Conflict of interest disclosure: manage your ongoing agency conflicts

The following is an abridged version of the original article from February 2009. For the full article, please click here.

This article discusses a broker’s use of a Conflict of Interest Disclosure to avoid breaching the fiduciary duty he owes to his client when he has a bias relating to the opposing party in a transaction, or another, whose interests are in conflict with his client’s.

Professional relationships compromised

A conflict of interest arises when a broker or his agent, acting on behalf of a client, has a competing professional or personal bias which hinders his ability to unreservedly fulfill the fiduciary duties he has undertaken to advise and act on behalf of the client.

In a professional relationship, a broker’s financial objective of compensation for services rendered by the broker is not a conflict of interest. However, fees and benefits derived from professional courtesies, familial favors, and preferential treatment by others toward the broker or his agents is compensation which must be disclosed to the client. [See first tuesday Form 119]

Further, the referral of a client to a financially controlled business owned or co-owned by the broker, disclosed by use of an affiliated business arrangement (ABA) form, is also not classified as a conflict of interest. [See first tuesday Form 519]

A conflict of interest addresses the broker’s personal situations potentially at odds with the agency duty of care and protection owed the client.

Thus, a conflict of interest creates a fundamental agency dilemma for brokers, not a compensation or business referral issue. A conflict of interest exists when:

  • a broker has a positive or negative bias toward the opposing party in a transaction or a person not directly involved in the client’s transaction; and
  • that bias in favor of or against the other person might compromise the broker’s ability to freely recommend action or provide guidance to the buyer or seller, landlord or tenant, or lender or broker he agreed to represent.
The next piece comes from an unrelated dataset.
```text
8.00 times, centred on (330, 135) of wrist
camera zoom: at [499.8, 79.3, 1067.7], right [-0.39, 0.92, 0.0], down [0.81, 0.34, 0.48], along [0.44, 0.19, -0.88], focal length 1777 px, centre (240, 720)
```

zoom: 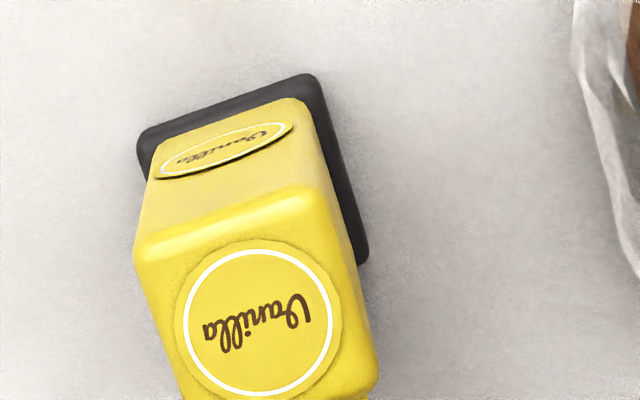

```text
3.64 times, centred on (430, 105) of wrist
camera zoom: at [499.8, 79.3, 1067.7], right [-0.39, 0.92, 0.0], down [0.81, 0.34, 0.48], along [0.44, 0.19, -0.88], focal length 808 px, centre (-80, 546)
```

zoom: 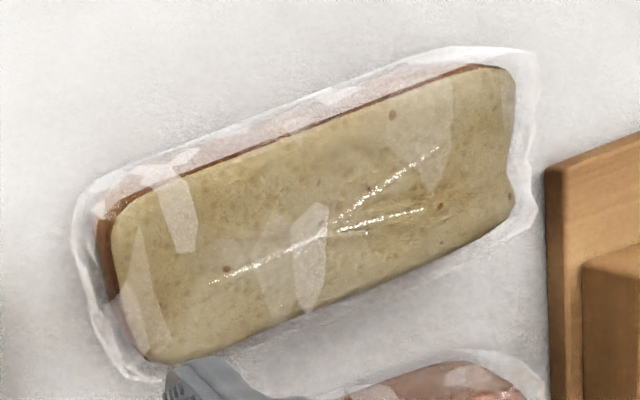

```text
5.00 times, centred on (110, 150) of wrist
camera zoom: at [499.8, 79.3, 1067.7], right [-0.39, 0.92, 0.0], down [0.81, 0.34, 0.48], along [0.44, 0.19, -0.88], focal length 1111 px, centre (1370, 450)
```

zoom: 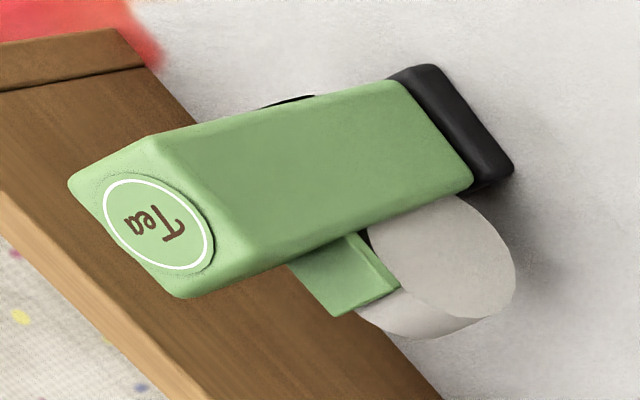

This bias regarding an opposing person or a party not directly involved, to whom the broker may or may not also owe an agency duty, must be disclosed if the bias might disrupt the broker’s ability to make impartial decisions about the care and protection he owes his client. Unless disclosed and the client consents, the conflict is a breach of the broker’s fiduciary duty of good faith, fair dealing, and trust owed to his client should the broker continue to act on the client’s behalf. [See first tuesday Form 527]

Situations involving a conflict

A conflict of interest, whether patent or potential, is disclosed by the broker at the time or as soon as possible after the conflict arises. Typically, conditions which bring about the conflict arise prior to providing a buyer with property information or taking a listing from a seller.

The disclosure creates transparency in the transaction, revealing to the client the bias held by the broker which, when disclosed, allows the client to take the bias into consideration in negotiations. Though the disclosure and consent does not neutralize the inherent bias itself, it does neutralize the element of deceit which would breach the broker’s fiduciary duty if left undisclosed.

Potential overlaps of allegiance or prejudice which cause a conflict that a broker or his agent must disclose include:

  • the broker or his agent holds a direct or indirect ownership interest in the real estate, or are directly or indirectly a buyer of the property in the transaction, including a partial ownership interest in a limited liability company (LLC) or other entity which owns or is buying, leasing, or lending on the property;
  • an individual related to the broker or one of his agents by blood or marriage holds a direct or indirect ownership interest in the property or is the buyer;
  • an individual with whom the broker or a family member has a special pre-existing relationship, such as prior employment, significant past or present business dealings, or deep-rooted social ties, holds a direct or indirect ownership, leasehold, or security interest in the property or is the buyer;
  • the broker’s or his agent’s concurrent representation of the opposing party, a dual agency situation; or
  • the unwillingness of the broker or his agent to work with the opposing party, or others, or their brokers or agents in a transaction.

Simply, a conflict of interest should be disclosed to the client by the broker when he has a pre-existing relationship with a person other than the client based on any form of kinship, employment, partnership, common membership, religious affiliation, civic ties, or any other socio-economic context which might hinder his ability to fully represent the needs of his client.

This disclosure is serious business. The client’s tardy discovery of the conflict and their complaint to the Department of Real Estate (DRE) for failure to make the disclosure and obtain consent before continuing to advise or act on behalf of the client can result in the suspension or revocation of the broker’s license by the DRE. [Calif. Business and Professions Code §10177(o)]

Generally, if a broker even questions whether it is appropriate to disclose a potential conflict of interest to a client, he should disclose it. The existence of any concern is reason enough for a prudent broker to be prompt in seeking his client’s consent to the potential conflict. By timely disclosing a conflict of interest and obtaining consent, the broker immediately creates an honest working relationship with his client.